Data block:

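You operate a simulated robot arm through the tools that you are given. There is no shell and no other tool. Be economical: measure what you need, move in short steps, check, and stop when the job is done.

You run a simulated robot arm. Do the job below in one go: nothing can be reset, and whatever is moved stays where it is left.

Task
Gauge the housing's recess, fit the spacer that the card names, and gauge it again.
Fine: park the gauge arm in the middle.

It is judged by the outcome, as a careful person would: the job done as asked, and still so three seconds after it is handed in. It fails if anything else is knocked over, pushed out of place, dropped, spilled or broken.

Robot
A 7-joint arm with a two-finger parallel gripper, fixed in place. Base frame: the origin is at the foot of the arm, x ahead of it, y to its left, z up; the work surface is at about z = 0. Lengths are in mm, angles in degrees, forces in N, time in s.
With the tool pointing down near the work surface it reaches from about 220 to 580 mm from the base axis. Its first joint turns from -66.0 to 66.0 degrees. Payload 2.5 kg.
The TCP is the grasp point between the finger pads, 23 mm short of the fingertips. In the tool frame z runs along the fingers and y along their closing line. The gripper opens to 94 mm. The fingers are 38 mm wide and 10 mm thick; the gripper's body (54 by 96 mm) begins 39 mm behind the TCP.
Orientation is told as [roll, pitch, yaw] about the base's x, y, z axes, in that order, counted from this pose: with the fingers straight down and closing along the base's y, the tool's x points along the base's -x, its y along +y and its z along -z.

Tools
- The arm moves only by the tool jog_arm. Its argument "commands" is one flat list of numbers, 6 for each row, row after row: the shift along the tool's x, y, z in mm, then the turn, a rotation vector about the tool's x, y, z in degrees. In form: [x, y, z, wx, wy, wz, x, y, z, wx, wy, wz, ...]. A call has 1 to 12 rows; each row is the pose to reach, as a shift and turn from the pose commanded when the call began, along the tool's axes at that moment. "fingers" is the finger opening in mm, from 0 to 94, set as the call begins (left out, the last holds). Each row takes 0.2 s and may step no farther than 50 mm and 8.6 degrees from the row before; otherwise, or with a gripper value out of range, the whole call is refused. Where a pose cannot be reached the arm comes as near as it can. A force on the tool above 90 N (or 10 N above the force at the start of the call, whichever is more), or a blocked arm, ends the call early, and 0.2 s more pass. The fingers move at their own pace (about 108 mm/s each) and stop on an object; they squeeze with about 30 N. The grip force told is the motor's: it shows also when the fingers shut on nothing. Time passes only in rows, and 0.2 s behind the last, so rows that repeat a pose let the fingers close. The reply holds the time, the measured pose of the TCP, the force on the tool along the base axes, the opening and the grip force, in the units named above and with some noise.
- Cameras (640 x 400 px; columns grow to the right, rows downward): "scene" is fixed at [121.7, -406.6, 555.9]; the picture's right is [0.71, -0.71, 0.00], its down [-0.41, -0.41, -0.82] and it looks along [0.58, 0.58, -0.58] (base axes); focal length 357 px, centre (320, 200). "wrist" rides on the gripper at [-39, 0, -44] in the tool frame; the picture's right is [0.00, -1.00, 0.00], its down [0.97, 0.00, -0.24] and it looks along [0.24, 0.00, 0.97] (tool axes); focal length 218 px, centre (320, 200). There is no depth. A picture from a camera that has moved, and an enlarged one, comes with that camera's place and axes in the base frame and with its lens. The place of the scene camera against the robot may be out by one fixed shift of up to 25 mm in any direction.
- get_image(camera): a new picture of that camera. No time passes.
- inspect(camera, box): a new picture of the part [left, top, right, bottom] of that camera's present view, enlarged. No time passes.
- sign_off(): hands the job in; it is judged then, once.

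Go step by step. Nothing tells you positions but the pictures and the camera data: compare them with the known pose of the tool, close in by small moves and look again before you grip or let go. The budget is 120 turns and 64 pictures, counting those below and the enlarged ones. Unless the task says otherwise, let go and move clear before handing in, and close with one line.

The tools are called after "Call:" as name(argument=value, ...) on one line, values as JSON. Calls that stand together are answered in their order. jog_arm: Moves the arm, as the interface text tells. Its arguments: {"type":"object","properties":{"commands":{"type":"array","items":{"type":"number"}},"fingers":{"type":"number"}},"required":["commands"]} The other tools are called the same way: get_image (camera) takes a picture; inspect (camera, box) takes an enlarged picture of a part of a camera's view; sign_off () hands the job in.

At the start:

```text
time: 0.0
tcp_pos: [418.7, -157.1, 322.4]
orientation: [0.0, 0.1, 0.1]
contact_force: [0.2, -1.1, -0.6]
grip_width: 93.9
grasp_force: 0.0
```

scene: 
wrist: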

What you need to do:
How many lines of the listing above include the word "turns"? State the number and nothing else.

Exercise output:
2